### The request
Give again only the lines beginning with the one that contains "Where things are" and ending with the one that contains "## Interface"; include both of those lines. Return a JSON list in which every string is one line; blank lines are skipped.

*** Information supplied

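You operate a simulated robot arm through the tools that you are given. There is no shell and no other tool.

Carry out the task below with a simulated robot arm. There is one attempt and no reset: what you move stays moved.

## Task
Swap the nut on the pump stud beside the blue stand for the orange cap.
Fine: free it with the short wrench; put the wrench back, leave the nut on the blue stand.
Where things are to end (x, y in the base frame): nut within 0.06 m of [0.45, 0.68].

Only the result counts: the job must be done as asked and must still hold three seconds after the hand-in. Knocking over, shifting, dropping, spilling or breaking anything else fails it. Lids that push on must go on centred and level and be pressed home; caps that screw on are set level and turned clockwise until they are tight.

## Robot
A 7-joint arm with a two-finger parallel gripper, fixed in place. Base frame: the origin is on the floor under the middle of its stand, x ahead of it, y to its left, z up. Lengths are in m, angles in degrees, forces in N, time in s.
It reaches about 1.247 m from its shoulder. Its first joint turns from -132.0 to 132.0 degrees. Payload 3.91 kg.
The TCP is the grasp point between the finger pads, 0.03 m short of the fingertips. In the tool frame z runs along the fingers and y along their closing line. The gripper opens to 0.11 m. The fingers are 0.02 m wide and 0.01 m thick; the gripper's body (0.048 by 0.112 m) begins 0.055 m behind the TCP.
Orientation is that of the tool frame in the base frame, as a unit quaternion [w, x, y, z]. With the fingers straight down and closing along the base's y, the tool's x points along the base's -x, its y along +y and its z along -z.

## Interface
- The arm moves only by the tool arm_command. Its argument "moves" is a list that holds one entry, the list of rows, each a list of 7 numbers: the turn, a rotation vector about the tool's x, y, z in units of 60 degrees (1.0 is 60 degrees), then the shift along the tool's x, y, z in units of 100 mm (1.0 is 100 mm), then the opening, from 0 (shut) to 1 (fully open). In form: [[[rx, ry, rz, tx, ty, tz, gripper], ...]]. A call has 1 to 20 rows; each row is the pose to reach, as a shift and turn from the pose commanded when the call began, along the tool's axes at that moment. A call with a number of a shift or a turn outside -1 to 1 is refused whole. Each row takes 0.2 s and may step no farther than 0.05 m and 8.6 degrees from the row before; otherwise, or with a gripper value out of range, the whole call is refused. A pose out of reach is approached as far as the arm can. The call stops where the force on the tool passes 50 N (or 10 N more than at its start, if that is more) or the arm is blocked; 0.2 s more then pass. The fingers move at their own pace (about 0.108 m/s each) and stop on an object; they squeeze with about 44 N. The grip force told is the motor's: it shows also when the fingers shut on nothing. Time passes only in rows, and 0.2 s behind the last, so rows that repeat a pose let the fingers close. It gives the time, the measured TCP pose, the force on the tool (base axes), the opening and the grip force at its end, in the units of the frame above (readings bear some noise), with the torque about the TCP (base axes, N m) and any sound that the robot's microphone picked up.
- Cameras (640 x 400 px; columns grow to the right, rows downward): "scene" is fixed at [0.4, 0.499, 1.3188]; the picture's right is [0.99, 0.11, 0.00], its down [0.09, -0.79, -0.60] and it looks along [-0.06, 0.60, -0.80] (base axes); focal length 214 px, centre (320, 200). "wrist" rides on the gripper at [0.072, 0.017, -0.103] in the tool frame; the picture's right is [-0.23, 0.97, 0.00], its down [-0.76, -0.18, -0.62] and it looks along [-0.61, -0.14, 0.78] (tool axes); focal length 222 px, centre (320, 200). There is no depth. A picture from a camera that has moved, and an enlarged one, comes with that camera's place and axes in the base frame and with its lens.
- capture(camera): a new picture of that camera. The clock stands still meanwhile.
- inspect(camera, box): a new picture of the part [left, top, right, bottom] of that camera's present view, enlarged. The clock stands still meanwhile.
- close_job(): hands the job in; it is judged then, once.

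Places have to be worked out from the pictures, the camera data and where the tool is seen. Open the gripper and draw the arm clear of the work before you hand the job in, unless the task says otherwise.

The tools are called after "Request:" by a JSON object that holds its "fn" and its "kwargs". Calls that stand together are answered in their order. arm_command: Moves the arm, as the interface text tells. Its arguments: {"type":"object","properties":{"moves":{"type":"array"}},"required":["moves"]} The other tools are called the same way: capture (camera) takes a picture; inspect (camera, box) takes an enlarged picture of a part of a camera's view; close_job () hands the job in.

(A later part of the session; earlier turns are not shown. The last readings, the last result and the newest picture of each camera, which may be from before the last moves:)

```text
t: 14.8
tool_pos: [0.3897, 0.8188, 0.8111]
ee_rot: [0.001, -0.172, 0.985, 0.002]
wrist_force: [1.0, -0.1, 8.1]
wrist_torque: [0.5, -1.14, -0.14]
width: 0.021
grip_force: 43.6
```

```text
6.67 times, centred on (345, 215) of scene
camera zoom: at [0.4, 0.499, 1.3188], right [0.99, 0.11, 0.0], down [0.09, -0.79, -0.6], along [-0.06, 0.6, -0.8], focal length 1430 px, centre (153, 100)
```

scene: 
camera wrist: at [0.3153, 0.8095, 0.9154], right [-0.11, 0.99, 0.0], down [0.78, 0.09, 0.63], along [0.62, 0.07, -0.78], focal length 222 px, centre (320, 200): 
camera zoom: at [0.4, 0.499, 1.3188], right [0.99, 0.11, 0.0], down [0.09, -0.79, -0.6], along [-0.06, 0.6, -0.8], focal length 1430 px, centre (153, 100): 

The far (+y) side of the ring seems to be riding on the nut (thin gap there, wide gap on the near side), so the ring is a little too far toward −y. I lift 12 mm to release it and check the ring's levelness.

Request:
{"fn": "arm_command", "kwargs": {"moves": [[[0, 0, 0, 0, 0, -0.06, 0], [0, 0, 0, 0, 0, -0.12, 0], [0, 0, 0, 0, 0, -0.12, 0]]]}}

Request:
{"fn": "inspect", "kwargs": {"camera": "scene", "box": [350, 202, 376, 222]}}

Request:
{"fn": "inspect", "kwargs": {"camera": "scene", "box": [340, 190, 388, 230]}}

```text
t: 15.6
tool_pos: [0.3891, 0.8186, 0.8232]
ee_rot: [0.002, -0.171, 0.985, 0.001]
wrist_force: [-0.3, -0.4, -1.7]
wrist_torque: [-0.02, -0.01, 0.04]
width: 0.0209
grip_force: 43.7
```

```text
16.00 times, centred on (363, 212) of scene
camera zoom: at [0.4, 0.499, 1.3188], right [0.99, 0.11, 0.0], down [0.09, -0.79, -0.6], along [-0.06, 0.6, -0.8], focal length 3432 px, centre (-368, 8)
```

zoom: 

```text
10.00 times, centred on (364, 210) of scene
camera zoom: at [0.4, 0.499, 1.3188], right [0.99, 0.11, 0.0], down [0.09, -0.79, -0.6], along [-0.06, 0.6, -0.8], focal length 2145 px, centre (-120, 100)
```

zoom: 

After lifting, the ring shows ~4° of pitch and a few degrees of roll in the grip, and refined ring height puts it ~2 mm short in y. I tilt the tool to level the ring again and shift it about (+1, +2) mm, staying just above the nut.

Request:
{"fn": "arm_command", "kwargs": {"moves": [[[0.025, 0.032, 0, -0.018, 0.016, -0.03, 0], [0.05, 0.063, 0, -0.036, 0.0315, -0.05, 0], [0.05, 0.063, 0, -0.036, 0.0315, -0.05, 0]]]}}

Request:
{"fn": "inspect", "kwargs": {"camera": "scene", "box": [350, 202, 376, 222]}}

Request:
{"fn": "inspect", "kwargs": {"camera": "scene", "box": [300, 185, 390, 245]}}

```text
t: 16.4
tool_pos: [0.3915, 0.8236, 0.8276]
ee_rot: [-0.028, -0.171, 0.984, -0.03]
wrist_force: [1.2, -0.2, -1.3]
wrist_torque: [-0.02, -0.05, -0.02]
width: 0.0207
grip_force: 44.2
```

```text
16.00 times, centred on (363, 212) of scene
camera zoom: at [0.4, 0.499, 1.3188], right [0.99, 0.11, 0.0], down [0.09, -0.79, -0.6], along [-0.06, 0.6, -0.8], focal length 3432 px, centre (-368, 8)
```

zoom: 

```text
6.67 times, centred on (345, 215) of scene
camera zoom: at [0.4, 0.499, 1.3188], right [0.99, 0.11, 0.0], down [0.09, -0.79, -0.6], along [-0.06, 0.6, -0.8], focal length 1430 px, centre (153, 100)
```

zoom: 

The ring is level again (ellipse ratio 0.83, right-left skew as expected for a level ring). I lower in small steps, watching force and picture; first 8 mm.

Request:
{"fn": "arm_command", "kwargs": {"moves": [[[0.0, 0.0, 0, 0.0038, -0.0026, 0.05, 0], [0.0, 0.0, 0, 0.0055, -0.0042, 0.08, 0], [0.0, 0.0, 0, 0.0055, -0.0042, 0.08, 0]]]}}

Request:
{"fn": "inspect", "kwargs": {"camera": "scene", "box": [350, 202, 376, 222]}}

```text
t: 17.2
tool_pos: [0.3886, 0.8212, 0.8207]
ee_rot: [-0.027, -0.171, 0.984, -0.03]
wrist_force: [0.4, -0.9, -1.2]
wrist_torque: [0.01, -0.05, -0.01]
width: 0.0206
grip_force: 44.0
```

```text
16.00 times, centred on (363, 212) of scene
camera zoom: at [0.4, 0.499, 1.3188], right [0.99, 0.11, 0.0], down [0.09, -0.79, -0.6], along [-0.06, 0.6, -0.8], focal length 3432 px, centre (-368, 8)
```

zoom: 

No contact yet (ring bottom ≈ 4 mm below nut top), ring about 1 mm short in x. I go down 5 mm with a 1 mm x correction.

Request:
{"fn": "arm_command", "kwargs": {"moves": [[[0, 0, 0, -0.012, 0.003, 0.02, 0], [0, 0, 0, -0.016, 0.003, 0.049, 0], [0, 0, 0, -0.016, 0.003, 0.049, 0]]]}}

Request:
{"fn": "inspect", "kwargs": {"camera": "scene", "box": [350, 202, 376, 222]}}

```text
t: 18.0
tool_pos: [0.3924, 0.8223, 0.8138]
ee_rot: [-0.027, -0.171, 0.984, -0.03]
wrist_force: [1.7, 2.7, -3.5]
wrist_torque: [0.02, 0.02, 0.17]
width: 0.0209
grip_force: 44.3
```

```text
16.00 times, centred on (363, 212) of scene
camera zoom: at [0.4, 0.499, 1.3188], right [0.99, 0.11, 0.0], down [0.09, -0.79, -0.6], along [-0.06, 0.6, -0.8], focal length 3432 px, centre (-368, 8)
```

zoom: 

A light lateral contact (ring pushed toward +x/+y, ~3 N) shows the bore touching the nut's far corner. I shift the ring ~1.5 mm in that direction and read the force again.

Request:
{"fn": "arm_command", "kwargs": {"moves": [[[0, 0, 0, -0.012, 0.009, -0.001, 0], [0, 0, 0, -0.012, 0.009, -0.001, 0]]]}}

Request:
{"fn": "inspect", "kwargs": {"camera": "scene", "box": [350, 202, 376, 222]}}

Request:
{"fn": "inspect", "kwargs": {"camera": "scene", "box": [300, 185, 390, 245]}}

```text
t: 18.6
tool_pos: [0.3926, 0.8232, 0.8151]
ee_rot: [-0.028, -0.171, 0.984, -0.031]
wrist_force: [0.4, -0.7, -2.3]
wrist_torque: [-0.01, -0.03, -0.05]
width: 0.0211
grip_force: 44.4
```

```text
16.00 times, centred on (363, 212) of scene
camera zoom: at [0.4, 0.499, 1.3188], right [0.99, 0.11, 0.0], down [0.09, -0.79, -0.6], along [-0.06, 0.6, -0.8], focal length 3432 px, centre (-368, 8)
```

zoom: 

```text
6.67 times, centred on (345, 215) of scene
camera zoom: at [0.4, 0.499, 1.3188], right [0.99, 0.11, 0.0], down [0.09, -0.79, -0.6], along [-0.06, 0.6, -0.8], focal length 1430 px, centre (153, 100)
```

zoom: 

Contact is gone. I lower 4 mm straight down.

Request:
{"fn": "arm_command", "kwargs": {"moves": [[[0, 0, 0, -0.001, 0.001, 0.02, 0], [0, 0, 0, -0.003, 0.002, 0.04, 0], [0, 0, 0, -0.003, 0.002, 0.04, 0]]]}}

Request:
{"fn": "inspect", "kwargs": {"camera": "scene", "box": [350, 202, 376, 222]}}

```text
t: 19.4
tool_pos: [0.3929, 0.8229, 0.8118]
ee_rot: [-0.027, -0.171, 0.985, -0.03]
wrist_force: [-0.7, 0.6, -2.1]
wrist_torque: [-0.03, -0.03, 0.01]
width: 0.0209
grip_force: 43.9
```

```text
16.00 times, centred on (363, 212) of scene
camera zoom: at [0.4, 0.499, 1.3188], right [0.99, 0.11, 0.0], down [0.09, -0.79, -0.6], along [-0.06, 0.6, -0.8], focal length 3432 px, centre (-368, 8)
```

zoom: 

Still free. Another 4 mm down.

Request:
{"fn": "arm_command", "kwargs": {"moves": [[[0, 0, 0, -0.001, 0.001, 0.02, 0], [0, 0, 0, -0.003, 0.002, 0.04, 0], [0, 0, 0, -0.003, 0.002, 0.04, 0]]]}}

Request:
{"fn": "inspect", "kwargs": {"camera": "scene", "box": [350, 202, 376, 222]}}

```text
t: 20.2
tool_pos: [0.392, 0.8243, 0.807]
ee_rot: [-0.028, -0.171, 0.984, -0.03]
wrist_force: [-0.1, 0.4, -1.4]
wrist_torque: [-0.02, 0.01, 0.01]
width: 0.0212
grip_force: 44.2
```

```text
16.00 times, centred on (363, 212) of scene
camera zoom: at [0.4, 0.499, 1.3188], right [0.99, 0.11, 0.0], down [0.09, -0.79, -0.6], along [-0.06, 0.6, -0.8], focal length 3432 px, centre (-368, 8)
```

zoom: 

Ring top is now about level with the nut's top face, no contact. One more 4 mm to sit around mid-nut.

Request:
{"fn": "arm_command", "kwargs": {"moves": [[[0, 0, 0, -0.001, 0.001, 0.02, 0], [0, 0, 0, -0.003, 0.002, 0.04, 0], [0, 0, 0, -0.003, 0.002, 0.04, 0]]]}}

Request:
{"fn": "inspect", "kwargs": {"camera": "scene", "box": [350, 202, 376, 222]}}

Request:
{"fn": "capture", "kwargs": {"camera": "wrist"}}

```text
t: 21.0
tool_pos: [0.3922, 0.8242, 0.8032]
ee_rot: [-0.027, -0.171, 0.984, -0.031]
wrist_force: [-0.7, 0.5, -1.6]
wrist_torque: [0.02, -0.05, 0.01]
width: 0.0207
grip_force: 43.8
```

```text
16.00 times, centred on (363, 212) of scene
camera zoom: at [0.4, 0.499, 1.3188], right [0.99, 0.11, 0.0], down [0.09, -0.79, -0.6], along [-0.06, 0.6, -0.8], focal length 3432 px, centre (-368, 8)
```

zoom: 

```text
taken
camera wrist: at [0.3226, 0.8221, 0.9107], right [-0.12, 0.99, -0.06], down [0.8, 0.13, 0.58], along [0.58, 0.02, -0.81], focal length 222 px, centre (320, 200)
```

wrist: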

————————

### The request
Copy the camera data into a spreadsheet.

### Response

******

### Response
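[
  "Where things are to end (x, y in the base frame): nut within 0.06 m of [0.45, 0.68].",
  "Only the result counts: the job must be done as asked and must still hold three seconds after the hand-in. Knocking over, shifting, dropping, spilling or breaking anything else fails it. Lids that push on must go on centred and level and be pressed home; caps that screw on are set level and turned clockwise until they are tight.",
  "## Robot",
  "A 7-joint arm with a two-finger parallel gripper, fixed in place. Base frame: the origin is on the floor under the middle of its stand, x ahead of it, y to its left, z up. Lengths are in m, angles in degrees, forces in N, time in s.",
  "It reaches about 1.247 m from its shoulder. Its first joint turns from -132.0 to 132.0 degrees. Payload 3.91 kg.",
  "The TCP is the grasp point between the finger pads, 0.03 m short of the fingertips. In the tool frame z runs along the fingers and y along their closing line. The gripper opens to 0.11 m. The fingers are 0.02 m wide and 0.01 m thick; the gripper's body (0.048 by 0.112 m) begins 0.055 m behind the TCP.",
  "Orientation is that of the tool frame in the base frame, as a unit quaternion [w, x, y, z]. With the fingers straight down and closing along the base's y, the tool's x points along the base's -x, its y along +y and its z along -z.",
  "## Interface"
]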